君にもらつた葡萄がいくら食つても食ひつくせなくつて弱つた 最後の一房を靜岡でくつた時には妙にうれしかつた 桃は橫濱迄あつた 旅行案内のすみヘ

   葡萄嚙んで秋風の歌を作らばや

と書いた まだ駄俳病がのこつてゐると思つた

京都では都ホテルの食堂で妙な紳士の御馳走になつた その人は御馳走をしてくれた上に朝飯のサンドウイツチと敷島迄贈つてくれた さうして画の話や文學の話を少しした わかれる時に名をきいたが始めは雲水だと云つて答へない やつとしまひに有合せの紙に北垣靜處と書いてくれた「若い者はやつつけるがいゝ 頭でどこ迄もやつつけるがいゝ」と云つた 後で給仕長にきいたら男爵ださうである 四十に近いフロツクを着た背の高い男だつた 一しよにのんだペパミントの醉で汽車へのつてもねられなかつた すると隣にゐた書生が僕に話しかけた 平凡な顏をした背のひくい靑年である 一しよに音樂の話を少しした 何故音樂の話をしたかは覺えてゐない 所がその靑年はシヨパンの事を話し出した シヨパンの數の少い曲のうつしくさ[やぶちゃん注:ママ。]は音と音と間にある間隙に前後の音が影響するデリカシイにあると云ふのである あとでその人のくれた名刺をみたら高折秀次としてあつた 僕はこの風采のあがらない靑年がシヨルツと一しよにシヨパンのノクテユルヌを彈いたのをきいた事がある 高折秀次氏は昨年度の音樂學校卒業生の中で一番有能なピアニストなのである

僕はこの二人の妙な人に偶然遇つた事を面白く思つた 何となく日本らしくない氣がするからである

うちへかへるとアミエルがきてゐた

皆樣によろしく 殊にわが敬愛する完ちやんによろしく云つてくれ給へ もう一つの手紙は公[やぶちゃん注:「おほやけ」。]の御礼の手紙だ

    廿三日夜九時     芥川龍之介

   井 川 恭 樣

 

[やぶちゃん注:書簡中の漢詩四首は既にサイト版の芥川龍之介漢詩全集 附やぶちゃん訓読注+附やぶちゃんの教え子T・S・君による評釈」で総て訓読して注釈も附してあるのでそちらを見られたい。

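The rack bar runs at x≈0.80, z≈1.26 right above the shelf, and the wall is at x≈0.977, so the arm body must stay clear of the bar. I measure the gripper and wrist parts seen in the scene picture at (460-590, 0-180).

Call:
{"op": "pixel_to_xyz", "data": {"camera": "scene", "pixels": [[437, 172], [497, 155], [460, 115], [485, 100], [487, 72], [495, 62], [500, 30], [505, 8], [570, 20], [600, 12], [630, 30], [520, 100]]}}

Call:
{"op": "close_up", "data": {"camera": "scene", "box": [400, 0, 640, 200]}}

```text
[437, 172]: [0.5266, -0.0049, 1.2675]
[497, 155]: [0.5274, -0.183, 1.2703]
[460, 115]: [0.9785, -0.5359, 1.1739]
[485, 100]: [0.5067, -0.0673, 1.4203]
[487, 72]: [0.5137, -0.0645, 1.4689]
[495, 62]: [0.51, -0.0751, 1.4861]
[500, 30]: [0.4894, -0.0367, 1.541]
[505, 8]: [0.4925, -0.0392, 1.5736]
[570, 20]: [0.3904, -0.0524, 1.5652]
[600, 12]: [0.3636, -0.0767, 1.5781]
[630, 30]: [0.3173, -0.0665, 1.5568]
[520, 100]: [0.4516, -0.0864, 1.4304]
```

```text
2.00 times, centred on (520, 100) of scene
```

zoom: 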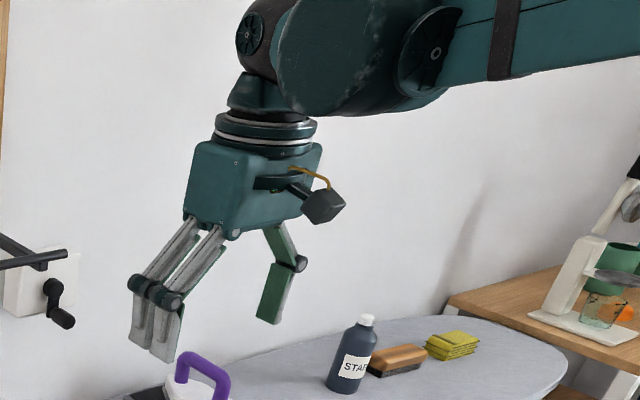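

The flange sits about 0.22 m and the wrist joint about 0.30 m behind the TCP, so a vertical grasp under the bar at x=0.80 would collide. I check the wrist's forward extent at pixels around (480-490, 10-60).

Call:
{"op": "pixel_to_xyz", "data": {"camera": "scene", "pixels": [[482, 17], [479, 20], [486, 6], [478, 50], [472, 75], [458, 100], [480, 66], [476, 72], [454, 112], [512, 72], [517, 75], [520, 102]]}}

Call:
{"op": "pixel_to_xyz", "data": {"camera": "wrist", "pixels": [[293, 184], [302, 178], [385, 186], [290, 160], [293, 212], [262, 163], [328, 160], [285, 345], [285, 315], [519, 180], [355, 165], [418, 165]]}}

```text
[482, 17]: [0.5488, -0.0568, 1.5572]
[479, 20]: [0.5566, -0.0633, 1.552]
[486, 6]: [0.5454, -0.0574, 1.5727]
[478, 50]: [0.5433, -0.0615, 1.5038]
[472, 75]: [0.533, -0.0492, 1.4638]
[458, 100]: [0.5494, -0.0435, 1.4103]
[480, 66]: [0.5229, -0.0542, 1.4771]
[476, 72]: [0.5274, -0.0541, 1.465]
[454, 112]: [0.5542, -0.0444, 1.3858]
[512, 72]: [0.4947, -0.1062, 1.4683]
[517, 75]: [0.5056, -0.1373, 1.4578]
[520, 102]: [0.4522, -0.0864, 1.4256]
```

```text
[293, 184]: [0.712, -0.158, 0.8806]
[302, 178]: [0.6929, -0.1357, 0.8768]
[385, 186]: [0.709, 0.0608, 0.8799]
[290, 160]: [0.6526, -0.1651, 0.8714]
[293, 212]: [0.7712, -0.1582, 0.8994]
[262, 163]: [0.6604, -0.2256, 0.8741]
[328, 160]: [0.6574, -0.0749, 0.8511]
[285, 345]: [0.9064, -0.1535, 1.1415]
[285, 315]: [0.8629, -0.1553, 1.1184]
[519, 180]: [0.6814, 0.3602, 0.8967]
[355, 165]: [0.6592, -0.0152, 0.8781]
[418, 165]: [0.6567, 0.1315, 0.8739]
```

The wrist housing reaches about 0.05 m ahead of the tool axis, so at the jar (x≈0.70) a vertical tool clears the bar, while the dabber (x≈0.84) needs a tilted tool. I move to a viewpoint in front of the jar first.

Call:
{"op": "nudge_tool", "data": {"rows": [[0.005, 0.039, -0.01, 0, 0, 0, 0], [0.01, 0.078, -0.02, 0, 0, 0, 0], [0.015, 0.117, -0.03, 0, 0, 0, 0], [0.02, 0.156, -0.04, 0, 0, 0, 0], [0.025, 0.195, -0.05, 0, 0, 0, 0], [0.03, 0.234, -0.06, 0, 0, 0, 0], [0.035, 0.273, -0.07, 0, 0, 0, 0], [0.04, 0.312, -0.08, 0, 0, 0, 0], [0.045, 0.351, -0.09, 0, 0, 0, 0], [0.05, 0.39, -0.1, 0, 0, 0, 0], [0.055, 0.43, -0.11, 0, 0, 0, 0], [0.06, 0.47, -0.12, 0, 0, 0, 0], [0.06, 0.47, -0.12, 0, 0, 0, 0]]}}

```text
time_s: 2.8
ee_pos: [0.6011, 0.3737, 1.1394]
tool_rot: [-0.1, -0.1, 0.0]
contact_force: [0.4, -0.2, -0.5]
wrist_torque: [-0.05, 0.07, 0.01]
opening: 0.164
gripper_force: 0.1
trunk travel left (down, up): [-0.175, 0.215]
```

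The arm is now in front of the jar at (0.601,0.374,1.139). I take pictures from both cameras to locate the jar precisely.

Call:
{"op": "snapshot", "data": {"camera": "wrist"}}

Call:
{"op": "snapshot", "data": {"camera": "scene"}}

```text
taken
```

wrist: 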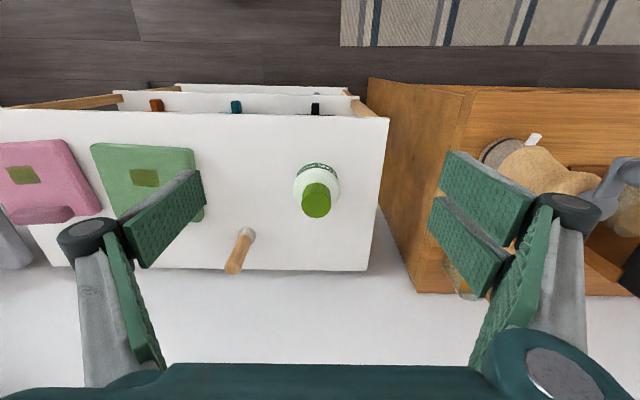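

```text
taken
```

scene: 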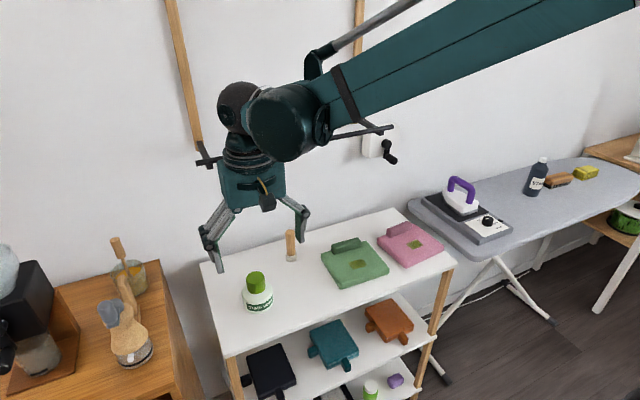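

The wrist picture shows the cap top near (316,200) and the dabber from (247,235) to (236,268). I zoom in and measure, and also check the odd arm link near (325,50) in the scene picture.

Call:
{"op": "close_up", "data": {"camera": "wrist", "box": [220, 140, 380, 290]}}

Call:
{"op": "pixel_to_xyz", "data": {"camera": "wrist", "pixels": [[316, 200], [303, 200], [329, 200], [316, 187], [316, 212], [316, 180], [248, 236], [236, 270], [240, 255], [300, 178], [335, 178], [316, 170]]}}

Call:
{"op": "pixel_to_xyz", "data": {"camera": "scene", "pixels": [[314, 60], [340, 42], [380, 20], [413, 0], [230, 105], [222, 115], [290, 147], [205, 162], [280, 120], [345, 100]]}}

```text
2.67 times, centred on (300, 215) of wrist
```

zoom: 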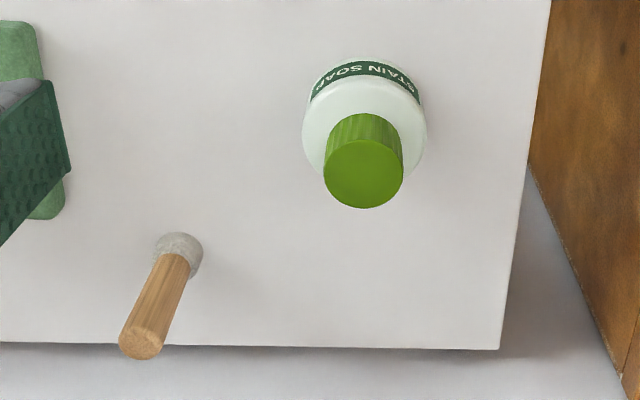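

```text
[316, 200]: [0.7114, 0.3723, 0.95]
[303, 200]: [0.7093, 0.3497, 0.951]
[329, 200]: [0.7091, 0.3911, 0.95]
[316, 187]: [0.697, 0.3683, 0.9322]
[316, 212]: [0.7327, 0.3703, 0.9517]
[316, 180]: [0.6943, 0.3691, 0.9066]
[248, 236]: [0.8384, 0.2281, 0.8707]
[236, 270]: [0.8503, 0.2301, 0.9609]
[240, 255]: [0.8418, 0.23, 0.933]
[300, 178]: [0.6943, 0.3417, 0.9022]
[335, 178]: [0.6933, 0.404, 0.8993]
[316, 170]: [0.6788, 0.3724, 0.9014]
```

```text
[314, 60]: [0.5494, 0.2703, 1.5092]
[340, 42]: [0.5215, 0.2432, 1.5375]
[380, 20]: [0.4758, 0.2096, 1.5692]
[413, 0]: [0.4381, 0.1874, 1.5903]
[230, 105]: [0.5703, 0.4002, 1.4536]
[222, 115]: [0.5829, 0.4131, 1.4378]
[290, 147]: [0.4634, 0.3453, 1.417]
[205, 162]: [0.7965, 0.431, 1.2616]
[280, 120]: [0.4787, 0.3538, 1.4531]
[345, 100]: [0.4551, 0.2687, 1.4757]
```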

「根岸氏」不詳。しかし、かく井川に書き送っているからには、井川の知っている人物である。しかし、京都に一人で一泊したはずの龍之介が、この井川と共通の知人「根岸氏」なる人物に、どこでどうやって逢い、東京まで行くという、その「根岸氏」の知り合いを紹介してくれるという事実は、何か妙におかしい気がする。一番、自然なのは、松江を立つ際にこの、井川の知人である根岸氏が京都まで同行し、二人は京都で降りたが、その根岸氏の会社関係等の知人で翌日東京に立つ人物がいたことから、話し相手として紹介しておいて、そこで別れたというシチュエーションである。ともかくも、この根岸なる人物が判らないのはちちょっと痛い(筑摩全集類聚版脚注には注がない)。

「大分おんちだつた」この一文、筑摩全集類聚版ではカットされている。この「音痴」は自分の能力や他人の思惑にお構いなく、何かというと熱くなって喋りまくる人という意味であろう。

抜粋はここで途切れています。